Production soared because UMA assigned a large crew, “There were only four people assigned to the other walls on the project, says DeSpain. “We added more personnel on Wall 4 to not only deal with the size of this wall, but also to increase our productivity.”
Teams were dedicated to drilling, preparing the wall for shotcrete, grout mixing, and applying shotcrete. The chain of command included a superintendent with several foreman supported by a roster of seven field personnel. There was also a field engineer to ensure load testing was completed, and quality control was adhered to as well as assistant project manager for adequate material procurement. A project manager kept the work on schedule and maintained the expected budget.
UMA’s production approach was to create repetition and eliminate uncertainty to the greatest extent possible,” according to DeSpain.

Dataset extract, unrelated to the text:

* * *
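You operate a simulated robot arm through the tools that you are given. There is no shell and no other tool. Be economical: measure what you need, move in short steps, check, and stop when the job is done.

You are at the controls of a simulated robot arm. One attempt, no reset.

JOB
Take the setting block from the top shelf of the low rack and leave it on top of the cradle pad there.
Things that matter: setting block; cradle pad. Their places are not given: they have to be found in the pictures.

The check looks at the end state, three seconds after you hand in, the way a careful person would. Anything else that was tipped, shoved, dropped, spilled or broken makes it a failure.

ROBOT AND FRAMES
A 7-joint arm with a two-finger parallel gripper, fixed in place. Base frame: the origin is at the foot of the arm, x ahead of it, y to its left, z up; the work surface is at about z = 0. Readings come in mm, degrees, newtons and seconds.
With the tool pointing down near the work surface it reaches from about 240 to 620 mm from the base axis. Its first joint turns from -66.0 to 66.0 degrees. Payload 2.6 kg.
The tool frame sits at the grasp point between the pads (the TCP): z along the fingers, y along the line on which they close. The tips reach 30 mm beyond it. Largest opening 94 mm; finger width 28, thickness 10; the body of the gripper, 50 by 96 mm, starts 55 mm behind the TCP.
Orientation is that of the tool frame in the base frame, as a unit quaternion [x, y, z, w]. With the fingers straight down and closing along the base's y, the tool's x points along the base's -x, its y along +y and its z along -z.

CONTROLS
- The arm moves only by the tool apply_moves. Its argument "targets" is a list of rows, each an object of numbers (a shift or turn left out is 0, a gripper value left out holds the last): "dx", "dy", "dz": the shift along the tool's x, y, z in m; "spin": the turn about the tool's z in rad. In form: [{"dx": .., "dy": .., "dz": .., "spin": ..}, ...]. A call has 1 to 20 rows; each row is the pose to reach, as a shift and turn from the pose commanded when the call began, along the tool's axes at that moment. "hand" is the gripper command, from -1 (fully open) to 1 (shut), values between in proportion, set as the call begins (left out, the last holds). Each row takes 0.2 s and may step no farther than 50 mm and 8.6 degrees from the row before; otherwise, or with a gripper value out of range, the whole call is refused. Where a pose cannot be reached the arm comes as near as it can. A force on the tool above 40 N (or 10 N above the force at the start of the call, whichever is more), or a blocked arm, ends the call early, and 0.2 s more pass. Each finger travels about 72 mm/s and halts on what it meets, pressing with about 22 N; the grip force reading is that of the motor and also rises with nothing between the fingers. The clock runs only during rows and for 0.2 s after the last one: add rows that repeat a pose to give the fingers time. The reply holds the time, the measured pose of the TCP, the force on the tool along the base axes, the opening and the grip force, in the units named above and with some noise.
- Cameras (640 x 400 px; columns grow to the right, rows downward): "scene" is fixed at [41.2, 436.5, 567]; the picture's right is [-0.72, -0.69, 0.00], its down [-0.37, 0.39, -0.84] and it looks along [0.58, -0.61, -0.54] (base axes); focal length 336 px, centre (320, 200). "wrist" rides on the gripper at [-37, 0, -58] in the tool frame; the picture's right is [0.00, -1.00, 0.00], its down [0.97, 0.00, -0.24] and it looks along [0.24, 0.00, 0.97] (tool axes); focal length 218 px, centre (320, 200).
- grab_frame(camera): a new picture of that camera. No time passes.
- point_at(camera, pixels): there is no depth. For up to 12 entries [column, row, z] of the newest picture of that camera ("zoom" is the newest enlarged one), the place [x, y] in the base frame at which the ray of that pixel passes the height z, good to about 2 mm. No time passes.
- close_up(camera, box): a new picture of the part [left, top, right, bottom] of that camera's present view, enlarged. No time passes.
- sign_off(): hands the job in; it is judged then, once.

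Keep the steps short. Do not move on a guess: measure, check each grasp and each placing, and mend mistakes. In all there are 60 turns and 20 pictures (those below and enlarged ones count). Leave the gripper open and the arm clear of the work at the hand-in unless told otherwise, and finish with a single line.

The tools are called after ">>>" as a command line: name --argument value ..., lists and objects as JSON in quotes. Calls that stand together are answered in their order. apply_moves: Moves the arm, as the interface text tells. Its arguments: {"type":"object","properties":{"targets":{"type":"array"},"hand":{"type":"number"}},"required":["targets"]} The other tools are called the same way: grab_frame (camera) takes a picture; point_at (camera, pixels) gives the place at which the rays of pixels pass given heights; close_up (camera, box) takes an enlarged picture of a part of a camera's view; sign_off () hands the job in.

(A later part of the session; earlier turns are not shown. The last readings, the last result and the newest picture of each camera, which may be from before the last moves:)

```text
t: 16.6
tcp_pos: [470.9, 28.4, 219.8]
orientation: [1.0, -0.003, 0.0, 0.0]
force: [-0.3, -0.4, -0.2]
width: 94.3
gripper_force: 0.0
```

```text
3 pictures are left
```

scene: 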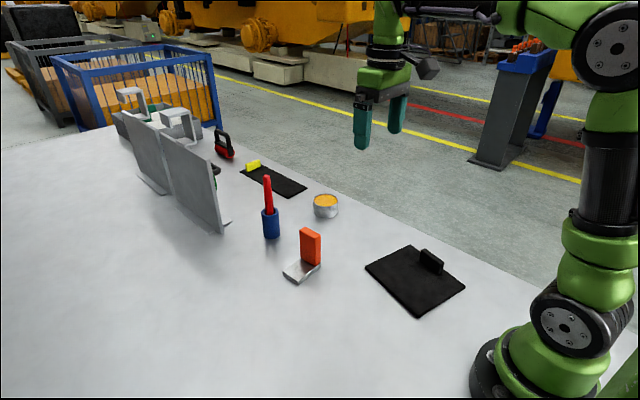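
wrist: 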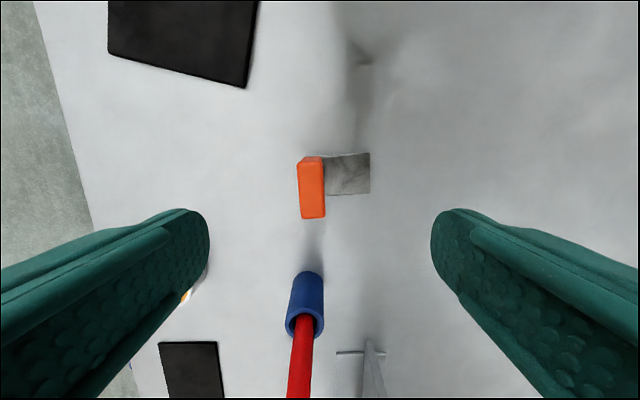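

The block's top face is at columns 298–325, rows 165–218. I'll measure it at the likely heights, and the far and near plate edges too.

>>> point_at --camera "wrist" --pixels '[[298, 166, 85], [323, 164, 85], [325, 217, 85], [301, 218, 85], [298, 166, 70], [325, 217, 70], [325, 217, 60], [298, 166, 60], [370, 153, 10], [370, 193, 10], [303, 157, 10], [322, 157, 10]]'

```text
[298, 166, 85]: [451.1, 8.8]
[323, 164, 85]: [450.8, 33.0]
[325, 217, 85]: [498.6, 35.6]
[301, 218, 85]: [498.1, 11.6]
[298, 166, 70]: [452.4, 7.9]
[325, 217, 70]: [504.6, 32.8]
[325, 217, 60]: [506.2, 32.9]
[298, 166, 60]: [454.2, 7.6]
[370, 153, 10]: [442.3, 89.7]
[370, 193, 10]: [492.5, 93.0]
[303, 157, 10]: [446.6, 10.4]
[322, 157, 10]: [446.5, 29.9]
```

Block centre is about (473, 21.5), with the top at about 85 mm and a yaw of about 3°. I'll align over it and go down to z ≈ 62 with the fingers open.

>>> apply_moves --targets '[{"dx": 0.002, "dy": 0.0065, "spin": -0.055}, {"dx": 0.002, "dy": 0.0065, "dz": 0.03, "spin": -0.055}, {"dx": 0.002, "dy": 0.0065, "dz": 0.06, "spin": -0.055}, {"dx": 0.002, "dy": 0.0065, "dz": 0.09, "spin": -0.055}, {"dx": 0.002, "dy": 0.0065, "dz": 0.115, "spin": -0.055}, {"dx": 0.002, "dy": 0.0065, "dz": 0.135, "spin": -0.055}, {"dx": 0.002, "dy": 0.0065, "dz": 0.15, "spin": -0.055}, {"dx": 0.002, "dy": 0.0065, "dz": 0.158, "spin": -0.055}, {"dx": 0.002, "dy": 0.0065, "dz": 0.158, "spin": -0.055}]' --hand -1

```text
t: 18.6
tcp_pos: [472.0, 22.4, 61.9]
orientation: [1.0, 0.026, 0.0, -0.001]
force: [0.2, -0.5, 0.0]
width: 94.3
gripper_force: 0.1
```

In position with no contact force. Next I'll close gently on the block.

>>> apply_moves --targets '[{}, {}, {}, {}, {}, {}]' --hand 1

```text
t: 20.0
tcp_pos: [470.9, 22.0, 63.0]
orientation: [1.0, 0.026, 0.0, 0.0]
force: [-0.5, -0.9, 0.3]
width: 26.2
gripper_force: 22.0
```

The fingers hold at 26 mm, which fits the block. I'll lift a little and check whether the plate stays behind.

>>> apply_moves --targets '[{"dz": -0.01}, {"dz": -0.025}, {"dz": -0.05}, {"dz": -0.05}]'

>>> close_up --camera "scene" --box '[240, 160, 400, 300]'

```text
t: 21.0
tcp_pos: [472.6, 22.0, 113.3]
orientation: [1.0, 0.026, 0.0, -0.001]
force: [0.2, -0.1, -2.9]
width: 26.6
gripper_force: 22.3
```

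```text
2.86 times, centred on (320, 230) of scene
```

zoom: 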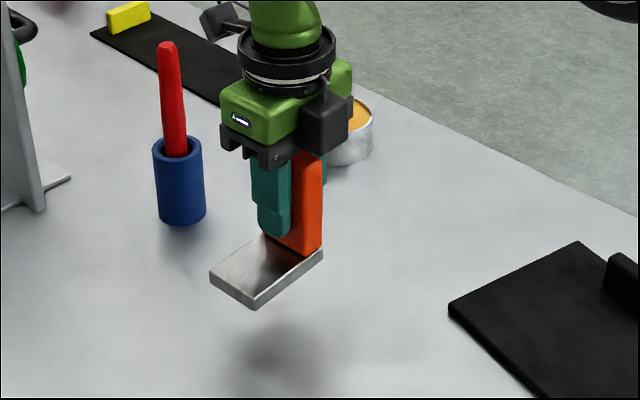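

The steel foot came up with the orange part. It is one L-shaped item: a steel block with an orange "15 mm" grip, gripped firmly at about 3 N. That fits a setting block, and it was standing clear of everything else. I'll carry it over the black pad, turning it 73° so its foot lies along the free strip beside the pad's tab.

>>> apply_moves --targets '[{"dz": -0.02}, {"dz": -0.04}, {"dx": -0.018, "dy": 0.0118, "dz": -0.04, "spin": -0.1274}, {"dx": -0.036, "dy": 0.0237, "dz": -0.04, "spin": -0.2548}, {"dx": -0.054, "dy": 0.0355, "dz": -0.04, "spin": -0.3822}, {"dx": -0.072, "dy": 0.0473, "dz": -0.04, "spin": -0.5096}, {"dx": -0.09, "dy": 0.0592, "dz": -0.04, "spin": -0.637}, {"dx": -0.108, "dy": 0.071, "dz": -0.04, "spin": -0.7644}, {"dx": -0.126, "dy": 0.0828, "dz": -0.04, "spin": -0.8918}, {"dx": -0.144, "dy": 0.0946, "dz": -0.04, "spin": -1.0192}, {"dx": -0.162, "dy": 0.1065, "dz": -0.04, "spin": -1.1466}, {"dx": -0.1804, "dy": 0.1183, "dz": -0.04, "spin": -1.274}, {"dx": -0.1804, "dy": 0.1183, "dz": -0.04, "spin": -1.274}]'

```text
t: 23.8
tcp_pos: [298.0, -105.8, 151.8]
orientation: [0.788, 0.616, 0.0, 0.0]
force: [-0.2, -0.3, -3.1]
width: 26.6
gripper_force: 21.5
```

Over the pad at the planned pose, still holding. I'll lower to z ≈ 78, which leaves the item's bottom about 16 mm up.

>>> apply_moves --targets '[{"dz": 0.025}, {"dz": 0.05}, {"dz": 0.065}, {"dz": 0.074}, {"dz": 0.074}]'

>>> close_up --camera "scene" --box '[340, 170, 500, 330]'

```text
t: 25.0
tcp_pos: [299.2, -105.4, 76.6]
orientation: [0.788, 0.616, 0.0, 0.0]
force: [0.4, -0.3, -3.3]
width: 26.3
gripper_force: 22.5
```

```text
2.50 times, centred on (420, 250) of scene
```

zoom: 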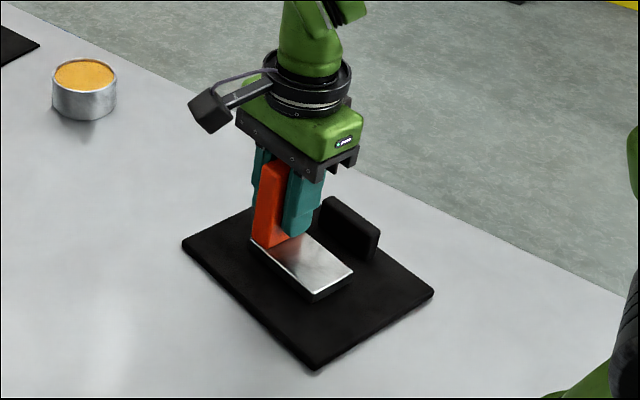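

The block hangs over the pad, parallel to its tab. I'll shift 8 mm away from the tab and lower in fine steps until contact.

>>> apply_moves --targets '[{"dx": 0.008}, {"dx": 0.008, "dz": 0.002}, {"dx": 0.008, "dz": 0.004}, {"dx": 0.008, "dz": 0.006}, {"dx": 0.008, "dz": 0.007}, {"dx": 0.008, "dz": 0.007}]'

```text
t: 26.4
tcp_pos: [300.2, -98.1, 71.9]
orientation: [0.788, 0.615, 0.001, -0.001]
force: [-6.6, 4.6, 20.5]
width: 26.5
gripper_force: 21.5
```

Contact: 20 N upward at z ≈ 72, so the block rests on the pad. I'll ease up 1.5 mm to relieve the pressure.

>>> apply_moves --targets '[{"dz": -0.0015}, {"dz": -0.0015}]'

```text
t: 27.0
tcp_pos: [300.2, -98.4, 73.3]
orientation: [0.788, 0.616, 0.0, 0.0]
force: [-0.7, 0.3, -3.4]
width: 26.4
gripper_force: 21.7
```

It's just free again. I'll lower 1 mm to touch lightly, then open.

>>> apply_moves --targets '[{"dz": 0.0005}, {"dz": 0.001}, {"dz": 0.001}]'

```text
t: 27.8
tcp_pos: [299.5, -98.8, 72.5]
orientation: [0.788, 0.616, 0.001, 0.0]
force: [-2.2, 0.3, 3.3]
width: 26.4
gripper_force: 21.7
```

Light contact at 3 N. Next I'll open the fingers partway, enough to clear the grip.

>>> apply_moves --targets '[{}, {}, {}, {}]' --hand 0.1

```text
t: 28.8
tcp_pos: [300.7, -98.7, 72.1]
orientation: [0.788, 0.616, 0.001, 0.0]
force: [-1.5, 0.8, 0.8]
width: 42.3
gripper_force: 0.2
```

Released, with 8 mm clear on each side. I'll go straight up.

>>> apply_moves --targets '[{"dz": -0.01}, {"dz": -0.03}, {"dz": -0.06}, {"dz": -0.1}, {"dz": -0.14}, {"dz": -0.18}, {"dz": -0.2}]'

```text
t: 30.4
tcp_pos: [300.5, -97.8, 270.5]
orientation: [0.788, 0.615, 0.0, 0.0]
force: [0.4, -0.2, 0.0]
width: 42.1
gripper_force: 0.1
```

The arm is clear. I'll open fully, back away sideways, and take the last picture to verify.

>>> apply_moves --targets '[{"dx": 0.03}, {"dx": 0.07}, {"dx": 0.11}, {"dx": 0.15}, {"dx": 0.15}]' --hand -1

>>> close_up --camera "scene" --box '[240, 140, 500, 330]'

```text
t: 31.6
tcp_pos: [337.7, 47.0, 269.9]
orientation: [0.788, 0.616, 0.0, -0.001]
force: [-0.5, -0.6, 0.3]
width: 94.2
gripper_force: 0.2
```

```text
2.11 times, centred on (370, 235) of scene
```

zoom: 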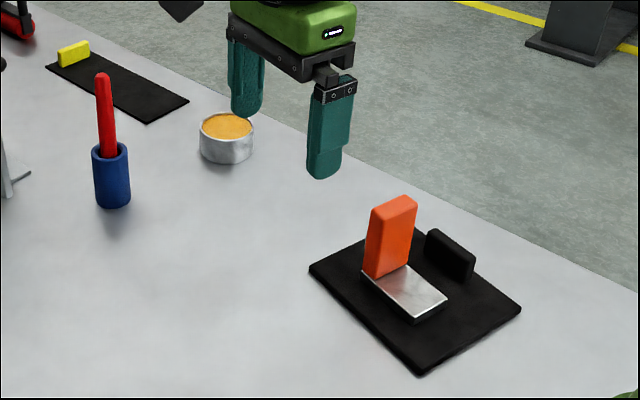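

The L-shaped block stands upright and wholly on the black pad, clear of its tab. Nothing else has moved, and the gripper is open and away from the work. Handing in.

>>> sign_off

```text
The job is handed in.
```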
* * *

He says, “We asked, how can we design the wall to be built in a way that is a repetitive process and can be constructed faster? We wanted to keep the bar and hole sizes consistent to avoid having to cut anything on site.”
UMA’s focus was to make sure crews could seamlessly select the appropriate materials, set them in place, and move on as effortlessly as possible.
Despite the magnitude of Wall 4, not to mention the other seven walls, UMA delivered the project ahead of schedule. One more future project will complete this beltway around Greensboro. Most drivers won’t notice the massive wall towering alongside the roadway as traffic flows along the new beltway, but UMA and Flatiron will remember the smooth partnership that turned a large hill into a new stretch of highway.